____ Quoted text

In the (unlikely) event that Congress decided, under a Sanders presidency or any other, to forgive all student loan debt, the 1.6 trillion cd be generated prob w.o too much difficulty — see earlier comments on the analogy with ‘quantitative easing’. It’s true that 1.6 tril means a lot of additional borrowing via selling of govt notes (T bills), but it wd be unlikely, I suspect, to have a significant adverse effect on the economy; might even, as some suggested above, have a positive effect under certain circumstances. Other things, incl increased funding for K – 12, wd not be precluded on economic grounds by this.
The real question, then, is one of judging where political effort and political “capital” is best spent, a question on which reasonable (and generally like-minded on most issues) people can differ. As a matter strictly of *policy*, it is more important, and more egalitarian, to improve public K – 12 education esp. in those (impoverished) areas where it is failing students most egregiously. An increased push for more (voluntary, since that’s all that’s usu legally feasible, esp where cross-jurisdictional lines are involved) urban-to-suburban (and vice-versa) transfer programs (“busing”) is also indicated, though it faces daunting political obstacles.
That said, as a matter purely of *electoral politics* in a presidential campaign, Sanders’ proposal makes some sense, and if he were to add some proposals about K-12 along the lines suggested, I’m not sure why someone cd not support both those proposals *and* the cancellation of (most) student loan debt, if one were inclined to support the latter anyway.

________

Written problem »
Could you quote the quoted text from "The real question, then, is" up to and including "daunting political obstacles."?

____ Information shown

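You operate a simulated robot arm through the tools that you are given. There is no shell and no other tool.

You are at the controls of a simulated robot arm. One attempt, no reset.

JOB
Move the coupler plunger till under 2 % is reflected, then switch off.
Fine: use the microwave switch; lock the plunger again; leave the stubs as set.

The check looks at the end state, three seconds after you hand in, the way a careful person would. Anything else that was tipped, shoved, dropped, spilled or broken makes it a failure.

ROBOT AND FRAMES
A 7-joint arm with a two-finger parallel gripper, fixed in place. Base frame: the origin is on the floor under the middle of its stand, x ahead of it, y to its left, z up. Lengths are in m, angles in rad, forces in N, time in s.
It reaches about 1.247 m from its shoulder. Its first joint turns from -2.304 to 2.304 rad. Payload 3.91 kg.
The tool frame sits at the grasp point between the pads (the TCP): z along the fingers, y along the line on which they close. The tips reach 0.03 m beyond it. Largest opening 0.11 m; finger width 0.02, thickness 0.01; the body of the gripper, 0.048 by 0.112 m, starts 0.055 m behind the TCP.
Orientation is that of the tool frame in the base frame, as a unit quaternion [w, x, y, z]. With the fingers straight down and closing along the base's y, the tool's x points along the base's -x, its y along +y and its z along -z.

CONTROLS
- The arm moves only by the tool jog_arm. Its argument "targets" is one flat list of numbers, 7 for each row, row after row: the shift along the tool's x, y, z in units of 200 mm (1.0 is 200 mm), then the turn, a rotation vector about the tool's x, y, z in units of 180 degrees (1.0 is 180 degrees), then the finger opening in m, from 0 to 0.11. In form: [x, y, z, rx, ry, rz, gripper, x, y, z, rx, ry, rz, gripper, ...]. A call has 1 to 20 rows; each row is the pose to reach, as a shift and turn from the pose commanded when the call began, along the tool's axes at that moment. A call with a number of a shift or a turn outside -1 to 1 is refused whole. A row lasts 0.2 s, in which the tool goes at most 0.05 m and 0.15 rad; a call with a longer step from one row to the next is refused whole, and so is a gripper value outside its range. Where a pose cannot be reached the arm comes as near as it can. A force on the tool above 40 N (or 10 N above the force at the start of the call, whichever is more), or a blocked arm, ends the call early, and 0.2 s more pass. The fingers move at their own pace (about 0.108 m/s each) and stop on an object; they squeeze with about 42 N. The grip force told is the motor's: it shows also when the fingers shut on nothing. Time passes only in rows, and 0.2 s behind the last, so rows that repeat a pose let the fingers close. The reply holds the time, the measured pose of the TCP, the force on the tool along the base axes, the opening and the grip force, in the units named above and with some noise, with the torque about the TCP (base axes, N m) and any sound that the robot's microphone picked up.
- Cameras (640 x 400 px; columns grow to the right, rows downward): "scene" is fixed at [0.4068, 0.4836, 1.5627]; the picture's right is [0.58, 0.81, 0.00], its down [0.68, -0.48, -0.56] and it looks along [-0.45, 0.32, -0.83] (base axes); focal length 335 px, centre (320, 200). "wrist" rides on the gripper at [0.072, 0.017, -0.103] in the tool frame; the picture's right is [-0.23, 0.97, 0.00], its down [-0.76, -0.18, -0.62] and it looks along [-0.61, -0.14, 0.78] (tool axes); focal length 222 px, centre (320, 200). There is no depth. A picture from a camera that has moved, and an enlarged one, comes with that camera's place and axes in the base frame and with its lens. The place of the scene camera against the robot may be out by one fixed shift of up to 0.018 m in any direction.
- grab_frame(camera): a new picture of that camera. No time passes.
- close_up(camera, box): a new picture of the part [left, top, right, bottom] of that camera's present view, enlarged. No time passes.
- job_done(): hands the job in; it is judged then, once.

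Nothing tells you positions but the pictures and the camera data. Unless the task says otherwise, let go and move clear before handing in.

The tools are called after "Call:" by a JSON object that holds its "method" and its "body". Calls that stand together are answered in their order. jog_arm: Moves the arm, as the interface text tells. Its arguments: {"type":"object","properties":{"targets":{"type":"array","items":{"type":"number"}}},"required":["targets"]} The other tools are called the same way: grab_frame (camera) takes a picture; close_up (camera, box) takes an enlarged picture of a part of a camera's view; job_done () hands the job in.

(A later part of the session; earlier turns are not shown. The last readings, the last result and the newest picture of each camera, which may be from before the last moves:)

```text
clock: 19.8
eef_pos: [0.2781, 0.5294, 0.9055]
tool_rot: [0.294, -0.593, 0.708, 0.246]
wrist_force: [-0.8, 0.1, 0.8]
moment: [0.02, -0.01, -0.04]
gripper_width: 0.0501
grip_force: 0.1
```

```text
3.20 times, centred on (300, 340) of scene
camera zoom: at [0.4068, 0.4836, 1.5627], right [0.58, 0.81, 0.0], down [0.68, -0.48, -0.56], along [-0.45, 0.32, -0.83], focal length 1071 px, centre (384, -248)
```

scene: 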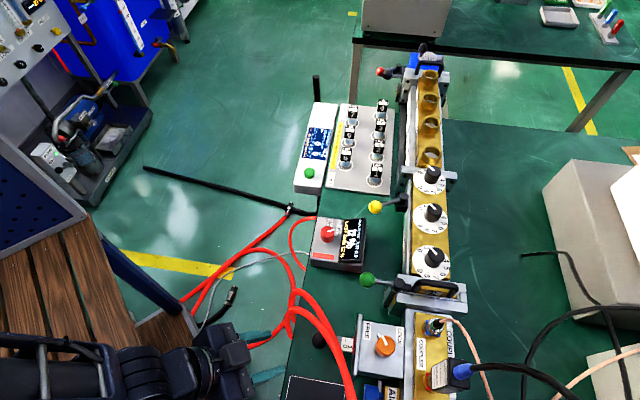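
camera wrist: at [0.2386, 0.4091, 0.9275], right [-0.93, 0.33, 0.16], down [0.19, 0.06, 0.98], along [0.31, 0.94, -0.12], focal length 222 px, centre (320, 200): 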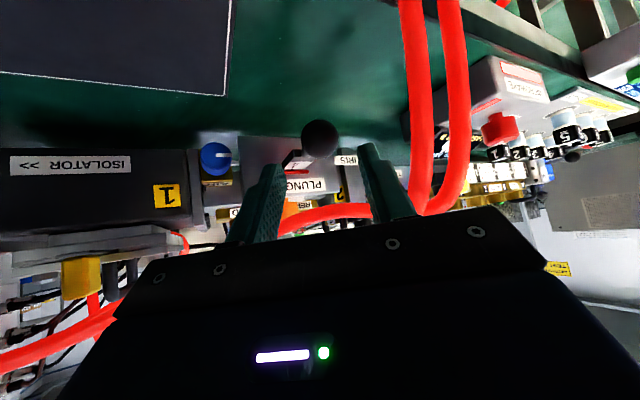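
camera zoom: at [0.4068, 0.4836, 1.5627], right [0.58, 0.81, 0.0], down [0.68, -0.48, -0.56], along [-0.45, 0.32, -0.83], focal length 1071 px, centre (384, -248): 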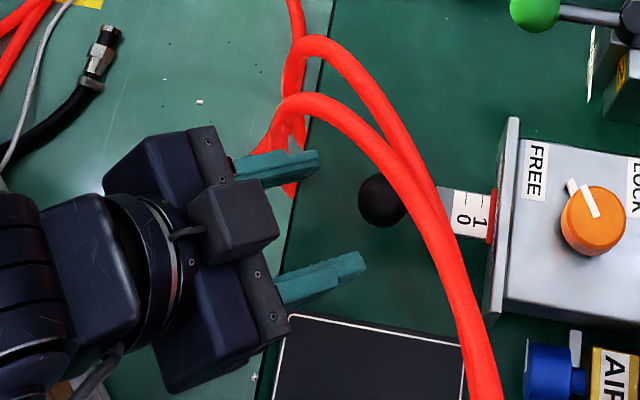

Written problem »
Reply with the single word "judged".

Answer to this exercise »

________

Answer to this exercise »
The real question, then, is one of judging where political effort and political “capital” is best spent, a question on which reasonable (and generally like-minded on most issues) people can differ. As a matter strictly of *policy*, it is more important, and more egalitarian, to improve public K – 12 education esp. in those (impoverished) areas where it is failing students most egregiously. An increased push for more (voluntary, since that’s all that’s usu legally feasible, esp where cross-jurisdictional lines are involved) urban-to-suburban (and vice-versa) transfer programs (“busing”) is also indicated, though it faces daunting political obstacles.